最終的に関口がポジションを守りきって、3年ぶりとなる優勝を飾ったわけだが、ふたりの間では“オーバーテイクシステムの使いどころ”を駆け引きする、ハイレベルな攻防戦が展開されていた。
■OTSを「間違えて押してしまった」平川
6番グリッドからスタートした平川は、レース後半まで引っ張る作戦をとり、30周目にピットイン。チームがタイヤ交換を5.6秒で済ませ、コースへ送り出した。当初はサッシャ・フェネストラズ(KONDO RACING)の後ろあたりの復帰を想定していたとのことだが、いざピットアウトすると、2ポジション前である4番手につけた。

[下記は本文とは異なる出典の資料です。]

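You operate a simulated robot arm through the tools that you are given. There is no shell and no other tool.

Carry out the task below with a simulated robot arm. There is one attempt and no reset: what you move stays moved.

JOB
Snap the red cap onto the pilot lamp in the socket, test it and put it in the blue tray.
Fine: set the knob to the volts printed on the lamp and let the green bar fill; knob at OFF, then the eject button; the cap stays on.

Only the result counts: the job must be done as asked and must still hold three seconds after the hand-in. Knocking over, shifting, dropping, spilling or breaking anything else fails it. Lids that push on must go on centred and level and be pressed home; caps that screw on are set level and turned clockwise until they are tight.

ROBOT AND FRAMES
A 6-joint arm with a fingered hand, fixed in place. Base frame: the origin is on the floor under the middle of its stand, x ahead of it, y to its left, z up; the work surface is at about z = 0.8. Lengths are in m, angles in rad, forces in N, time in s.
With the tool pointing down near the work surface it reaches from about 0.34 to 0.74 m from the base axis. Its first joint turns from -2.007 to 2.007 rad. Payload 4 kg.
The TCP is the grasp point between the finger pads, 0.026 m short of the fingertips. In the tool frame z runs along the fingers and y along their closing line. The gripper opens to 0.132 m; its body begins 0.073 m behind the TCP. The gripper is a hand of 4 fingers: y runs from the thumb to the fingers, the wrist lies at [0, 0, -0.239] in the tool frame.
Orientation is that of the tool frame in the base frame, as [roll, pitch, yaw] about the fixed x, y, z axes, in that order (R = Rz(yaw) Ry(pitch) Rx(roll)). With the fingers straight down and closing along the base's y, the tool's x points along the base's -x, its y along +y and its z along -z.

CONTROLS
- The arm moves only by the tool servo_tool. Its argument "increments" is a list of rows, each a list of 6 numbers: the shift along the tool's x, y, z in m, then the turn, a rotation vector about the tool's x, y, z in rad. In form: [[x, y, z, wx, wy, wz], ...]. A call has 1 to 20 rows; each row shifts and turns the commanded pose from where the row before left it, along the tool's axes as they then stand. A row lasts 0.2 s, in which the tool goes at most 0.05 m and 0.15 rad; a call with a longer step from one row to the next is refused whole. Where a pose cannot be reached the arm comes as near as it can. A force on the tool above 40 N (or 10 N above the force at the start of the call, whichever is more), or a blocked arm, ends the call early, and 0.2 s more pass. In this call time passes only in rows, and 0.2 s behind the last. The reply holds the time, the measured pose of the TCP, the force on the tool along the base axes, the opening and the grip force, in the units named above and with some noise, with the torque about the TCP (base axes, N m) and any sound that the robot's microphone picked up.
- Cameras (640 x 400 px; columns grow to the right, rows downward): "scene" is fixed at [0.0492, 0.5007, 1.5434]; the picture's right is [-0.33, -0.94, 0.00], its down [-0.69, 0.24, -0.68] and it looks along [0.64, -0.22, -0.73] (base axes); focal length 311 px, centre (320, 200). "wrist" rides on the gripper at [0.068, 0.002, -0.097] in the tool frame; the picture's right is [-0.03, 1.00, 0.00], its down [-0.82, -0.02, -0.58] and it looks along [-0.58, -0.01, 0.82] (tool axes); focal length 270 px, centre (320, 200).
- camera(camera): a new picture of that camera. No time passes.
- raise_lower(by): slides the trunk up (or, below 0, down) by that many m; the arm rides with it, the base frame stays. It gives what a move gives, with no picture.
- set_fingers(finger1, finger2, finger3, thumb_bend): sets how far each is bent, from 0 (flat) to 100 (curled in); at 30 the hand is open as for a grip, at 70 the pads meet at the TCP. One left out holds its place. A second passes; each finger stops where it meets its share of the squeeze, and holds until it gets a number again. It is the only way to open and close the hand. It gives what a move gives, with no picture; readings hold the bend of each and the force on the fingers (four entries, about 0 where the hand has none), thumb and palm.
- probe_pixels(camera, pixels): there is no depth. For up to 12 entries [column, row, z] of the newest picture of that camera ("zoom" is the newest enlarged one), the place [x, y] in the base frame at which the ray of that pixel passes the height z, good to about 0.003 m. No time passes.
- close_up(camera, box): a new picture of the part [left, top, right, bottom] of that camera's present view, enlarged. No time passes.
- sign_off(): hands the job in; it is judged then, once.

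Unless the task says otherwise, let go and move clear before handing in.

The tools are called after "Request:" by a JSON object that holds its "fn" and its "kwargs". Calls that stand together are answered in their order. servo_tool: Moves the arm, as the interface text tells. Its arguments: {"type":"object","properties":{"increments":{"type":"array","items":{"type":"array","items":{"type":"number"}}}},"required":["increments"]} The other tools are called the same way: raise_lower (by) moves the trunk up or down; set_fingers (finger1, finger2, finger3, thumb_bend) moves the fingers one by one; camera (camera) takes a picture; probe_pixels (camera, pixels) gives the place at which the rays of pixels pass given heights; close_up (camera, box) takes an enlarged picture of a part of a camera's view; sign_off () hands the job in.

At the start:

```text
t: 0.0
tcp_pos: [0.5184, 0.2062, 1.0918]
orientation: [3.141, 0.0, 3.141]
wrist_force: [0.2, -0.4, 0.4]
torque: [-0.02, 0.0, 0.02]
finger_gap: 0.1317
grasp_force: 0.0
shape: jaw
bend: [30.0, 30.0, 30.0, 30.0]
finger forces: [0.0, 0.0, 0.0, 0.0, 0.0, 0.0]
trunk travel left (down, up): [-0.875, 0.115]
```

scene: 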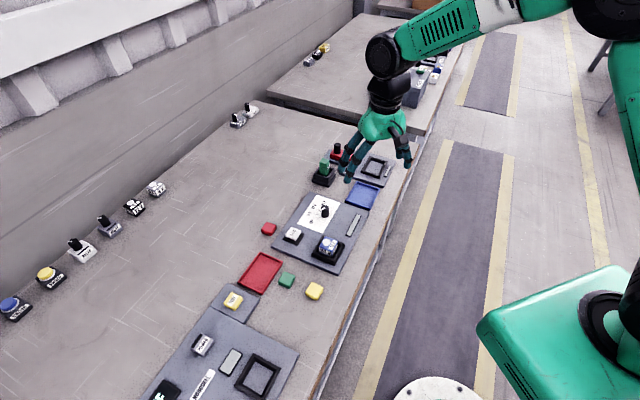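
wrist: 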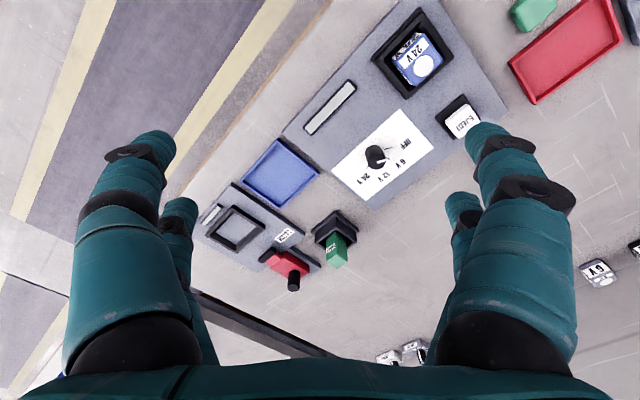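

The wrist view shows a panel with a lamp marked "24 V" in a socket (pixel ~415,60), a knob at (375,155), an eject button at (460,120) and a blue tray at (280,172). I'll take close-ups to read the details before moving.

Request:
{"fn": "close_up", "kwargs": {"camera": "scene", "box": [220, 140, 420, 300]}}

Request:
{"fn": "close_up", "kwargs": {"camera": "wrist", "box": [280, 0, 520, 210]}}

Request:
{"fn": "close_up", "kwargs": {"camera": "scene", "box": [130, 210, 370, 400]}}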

そこから新しいタイヤの利点を活かし、野尻智紀(TEAM MUGEN)、牧野任祐(DOCOMO TEAM DANDELION RACING)を追い抜き、トップを走る関口に迫った。
「(野尻選手と牧野選手を抜いた時は)タイヤが新しかったというメリットの方が大きかったです。ただ、3~4周するとタイヤのピークも落ちてきてしまうので、OTSのタイミングでいくしかない感じでした」という平川。
2022年から試験導入されている『SFgo』のアプリによると、平川はファイナルラップに入るタイミングで、OTSを56秒残していた。それを90度コーナーで関口を仕留めるために、逆算して5コーナー付近から発動させた。

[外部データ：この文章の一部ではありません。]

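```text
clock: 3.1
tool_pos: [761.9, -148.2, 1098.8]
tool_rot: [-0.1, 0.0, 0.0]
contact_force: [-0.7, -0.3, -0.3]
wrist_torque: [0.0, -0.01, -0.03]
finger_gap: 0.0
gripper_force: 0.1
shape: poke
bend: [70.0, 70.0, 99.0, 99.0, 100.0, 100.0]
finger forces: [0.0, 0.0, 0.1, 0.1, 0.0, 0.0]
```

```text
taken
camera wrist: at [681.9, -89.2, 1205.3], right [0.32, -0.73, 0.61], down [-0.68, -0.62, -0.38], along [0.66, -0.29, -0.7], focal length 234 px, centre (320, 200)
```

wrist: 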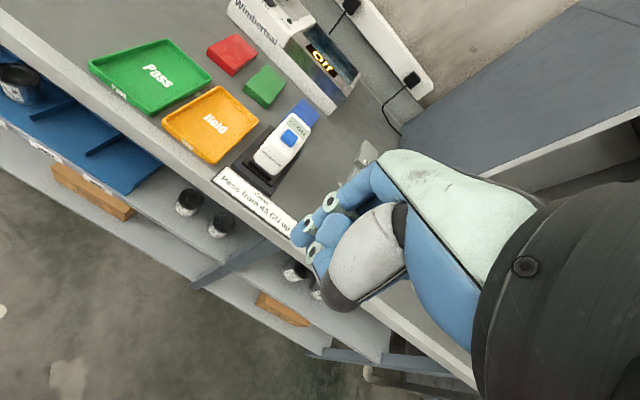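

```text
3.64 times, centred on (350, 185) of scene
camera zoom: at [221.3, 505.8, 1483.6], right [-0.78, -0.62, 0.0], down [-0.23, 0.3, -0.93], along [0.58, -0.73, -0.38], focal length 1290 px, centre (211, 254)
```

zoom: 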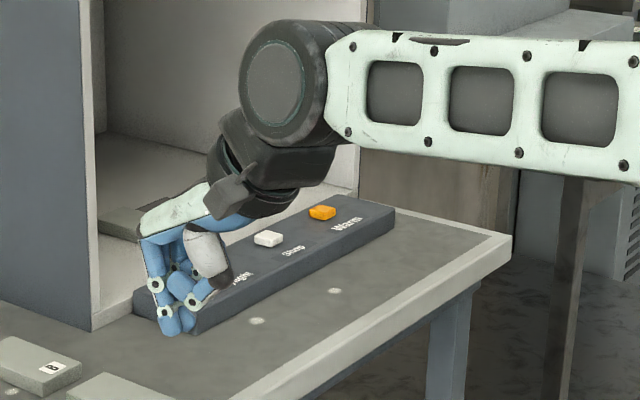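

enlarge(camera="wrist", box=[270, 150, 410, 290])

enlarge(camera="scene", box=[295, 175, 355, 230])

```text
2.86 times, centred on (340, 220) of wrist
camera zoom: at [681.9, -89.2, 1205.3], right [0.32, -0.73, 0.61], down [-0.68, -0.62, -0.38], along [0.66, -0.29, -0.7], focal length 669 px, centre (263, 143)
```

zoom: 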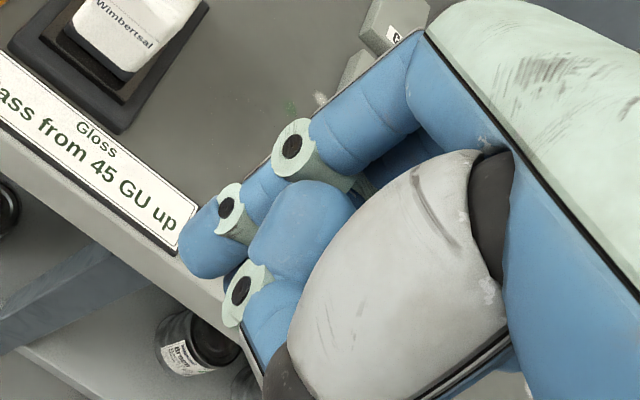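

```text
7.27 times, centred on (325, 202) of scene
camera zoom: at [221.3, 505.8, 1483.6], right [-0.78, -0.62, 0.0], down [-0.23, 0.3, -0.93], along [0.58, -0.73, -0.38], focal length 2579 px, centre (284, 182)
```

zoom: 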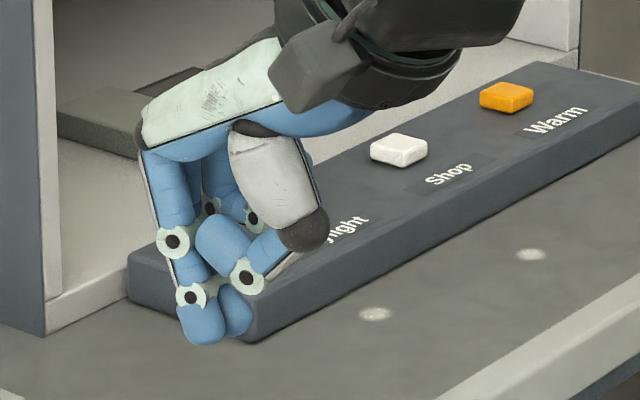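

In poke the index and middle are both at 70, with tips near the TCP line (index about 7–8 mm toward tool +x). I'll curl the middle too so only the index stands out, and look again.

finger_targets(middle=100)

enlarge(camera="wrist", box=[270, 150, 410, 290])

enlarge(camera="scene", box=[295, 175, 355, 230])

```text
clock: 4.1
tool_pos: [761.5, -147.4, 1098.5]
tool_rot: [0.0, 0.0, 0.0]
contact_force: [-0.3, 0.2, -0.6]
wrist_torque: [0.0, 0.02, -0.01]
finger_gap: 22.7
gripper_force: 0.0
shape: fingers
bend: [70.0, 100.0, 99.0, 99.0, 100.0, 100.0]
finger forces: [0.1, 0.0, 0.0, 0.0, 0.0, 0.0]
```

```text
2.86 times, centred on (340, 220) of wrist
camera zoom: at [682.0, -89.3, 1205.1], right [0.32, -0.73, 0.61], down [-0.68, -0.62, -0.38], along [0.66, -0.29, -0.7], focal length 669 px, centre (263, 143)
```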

「(OTS残量の表示が)残り50数秒でした。そこから逆算してやったんですけど、難しいですね。でも、90度コーナーまでは(OTSの効果が)効いていましたし、結果論ですけど、あの時に最大限のことをしました」と振り返ったのだが、彼自身としては、その2周前のタイミングで、誤ってOTSを使ってしまったことを悔やんでいた。
「正直いうと、その2周前に関口選手が押したタイミングがあって、それで間違えて僕も押しちゃったんです。あそこで押さないでおけば、次の周で僕だけ押すことができて、スゥっと抜けたんですけど……。いつもならやらないので、やってしまったんですよね。それに対して(自分自身に)すごい怒っています」
オーバーテイクシステムは、たとえ発動時間が1秒であっても、スイッチを切ってからは100秒間の使用制限がかかってしまう。それで、数少ない“大きなチャンス”を逸してしまったのだ。

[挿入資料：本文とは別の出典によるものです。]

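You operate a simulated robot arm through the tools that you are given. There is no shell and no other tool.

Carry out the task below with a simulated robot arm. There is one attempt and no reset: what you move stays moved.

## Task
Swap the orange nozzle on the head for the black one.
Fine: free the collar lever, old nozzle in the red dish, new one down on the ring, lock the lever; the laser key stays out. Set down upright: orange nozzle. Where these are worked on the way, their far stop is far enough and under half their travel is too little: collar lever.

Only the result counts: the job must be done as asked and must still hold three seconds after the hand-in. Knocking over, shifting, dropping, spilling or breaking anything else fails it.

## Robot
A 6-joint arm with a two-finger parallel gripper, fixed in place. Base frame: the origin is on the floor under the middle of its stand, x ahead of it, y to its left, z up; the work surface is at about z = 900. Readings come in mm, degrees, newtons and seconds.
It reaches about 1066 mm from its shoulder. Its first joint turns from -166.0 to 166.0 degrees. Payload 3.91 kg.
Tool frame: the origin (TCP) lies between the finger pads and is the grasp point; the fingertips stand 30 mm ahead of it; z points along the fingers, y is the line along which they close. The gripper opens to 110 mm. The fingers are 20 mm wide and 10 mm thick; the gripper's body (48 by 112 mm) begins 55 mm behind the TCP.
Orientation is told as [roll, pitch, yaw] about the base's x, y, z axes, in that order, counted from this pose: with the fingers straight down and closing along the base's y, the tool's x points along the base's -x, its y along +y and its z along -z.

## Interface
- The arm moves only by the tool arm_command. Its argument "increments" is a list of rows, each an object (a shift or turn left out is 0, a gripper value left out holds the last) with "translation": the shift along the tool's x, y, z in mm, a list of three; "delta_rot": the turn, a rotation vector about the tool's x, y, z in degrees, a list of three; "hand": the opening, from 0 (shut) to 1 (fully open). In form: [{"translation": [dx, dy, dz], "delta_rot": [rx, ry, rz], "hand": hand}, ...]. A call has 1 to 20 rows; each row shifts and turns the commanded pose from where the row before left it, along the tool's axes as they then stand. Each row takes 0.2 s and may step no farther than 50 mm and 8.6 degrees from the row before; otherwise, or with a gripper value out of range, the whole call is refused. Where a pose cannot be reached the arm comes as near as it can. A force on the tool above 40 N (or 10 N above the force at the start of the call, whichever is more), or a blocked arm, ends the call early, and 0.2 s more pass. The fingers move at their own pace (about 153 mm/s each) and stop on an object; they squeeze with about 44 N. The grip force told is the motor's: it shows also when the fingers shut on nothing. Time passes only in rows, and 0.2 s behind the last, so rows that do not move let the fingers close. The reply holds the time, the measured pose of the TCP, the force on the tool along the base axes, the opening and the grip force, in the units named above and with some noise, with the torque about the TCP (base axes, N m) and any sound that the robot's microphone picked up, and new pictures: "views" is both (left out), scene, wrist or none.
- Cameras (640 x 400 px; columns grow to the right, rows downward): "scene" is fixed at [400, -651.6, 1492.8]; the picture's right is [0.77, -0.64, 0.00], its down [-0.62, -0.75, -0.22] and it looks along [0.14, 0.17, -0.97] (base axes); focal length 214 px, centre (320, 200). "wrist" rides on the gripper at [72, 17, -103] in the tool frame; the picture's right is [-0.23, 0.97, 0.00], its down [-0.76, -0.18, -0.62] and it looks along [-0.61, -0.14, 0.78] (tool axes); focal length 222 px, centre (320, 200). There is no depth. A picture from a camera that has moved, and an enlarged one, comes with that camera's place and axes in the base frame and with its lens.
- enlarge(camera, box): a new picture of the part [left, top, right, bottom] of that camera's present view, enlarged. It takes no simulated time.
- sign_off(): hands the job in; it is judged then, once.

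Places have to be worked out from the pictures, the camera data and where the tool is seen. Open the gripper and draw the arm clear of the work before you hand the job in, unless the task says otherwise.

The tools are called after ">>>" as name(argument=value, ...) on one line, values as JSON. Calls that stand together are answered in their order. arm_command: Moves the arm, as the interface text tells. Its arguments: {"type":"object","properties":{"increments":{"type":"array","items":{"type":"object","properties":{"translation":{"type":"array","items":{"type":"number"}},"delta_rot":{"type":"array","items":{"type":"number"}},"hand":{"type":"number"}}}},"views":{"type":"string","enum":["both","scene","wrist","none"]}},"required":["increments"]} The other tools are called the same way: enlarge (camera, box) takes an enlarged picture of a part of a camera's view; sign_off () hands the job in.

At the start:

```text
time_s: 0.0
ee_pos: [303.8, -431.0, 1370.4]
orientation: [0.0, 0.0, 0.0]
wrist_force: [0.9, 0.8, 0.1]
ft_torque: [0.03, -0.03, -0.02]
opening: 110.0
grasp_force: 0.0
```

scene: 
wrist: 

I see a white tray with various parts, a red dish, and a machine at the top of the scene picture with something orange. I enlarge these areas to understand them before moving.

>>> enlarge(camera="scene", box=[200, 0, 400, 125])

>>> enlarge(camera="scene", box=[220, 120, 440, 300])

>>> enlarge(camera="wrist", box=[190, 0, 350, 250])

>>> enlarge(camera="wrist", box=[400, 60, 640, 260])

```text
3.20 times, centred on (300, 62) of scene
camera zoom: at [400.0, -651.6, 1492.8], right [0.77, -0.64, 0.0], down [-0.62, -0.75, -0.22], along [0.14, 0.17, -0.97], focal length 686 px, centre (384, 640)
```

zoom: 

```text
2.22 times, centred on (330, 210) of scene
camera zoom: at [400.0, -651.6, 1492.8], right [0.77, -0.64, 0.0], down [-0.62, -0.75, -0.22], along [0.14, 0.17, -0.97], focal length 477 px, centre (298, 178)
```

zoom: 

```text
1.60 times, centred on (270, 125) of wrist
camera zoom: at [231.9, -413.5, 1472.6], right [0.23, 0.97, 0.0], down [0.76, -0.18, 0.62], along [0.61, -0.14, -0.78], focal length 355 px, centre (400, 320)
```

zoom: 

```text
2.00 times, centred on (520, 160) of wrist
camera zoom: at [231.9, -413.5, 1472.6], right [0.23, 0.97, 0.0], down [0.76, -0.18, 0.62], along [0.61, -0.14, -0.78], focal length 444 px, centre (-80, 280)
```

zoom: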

「間違えて押してしまったら、取り返しがつかないので。『あ、押しちゃった!』と思いました。あまり使わないでおこうと考えたんですけど、思ったよりも(関口選手と)近かったので、せっかく押したから『抜けるかな?』と思って、そのままいきましたが、抜けなかったですね」
優勝は叶わなかったが、15ポイントを獲得して合計79ポイントとした平川。ランキング首位の野尻とは34ポイントの差がついているが、逆転チャンピオンに向けて望みをつないだ。ただ、そこについては特に意識をしていない様子で、「34ポイント差は奇跡が起きないと逆転できないので、そこは祈っておくだけで……とにかく自分たちのレースをして、2レースとも勝ちに行くことに専念したいです」と、平川は鈴鹿大会に向けて決意を新たにしていた。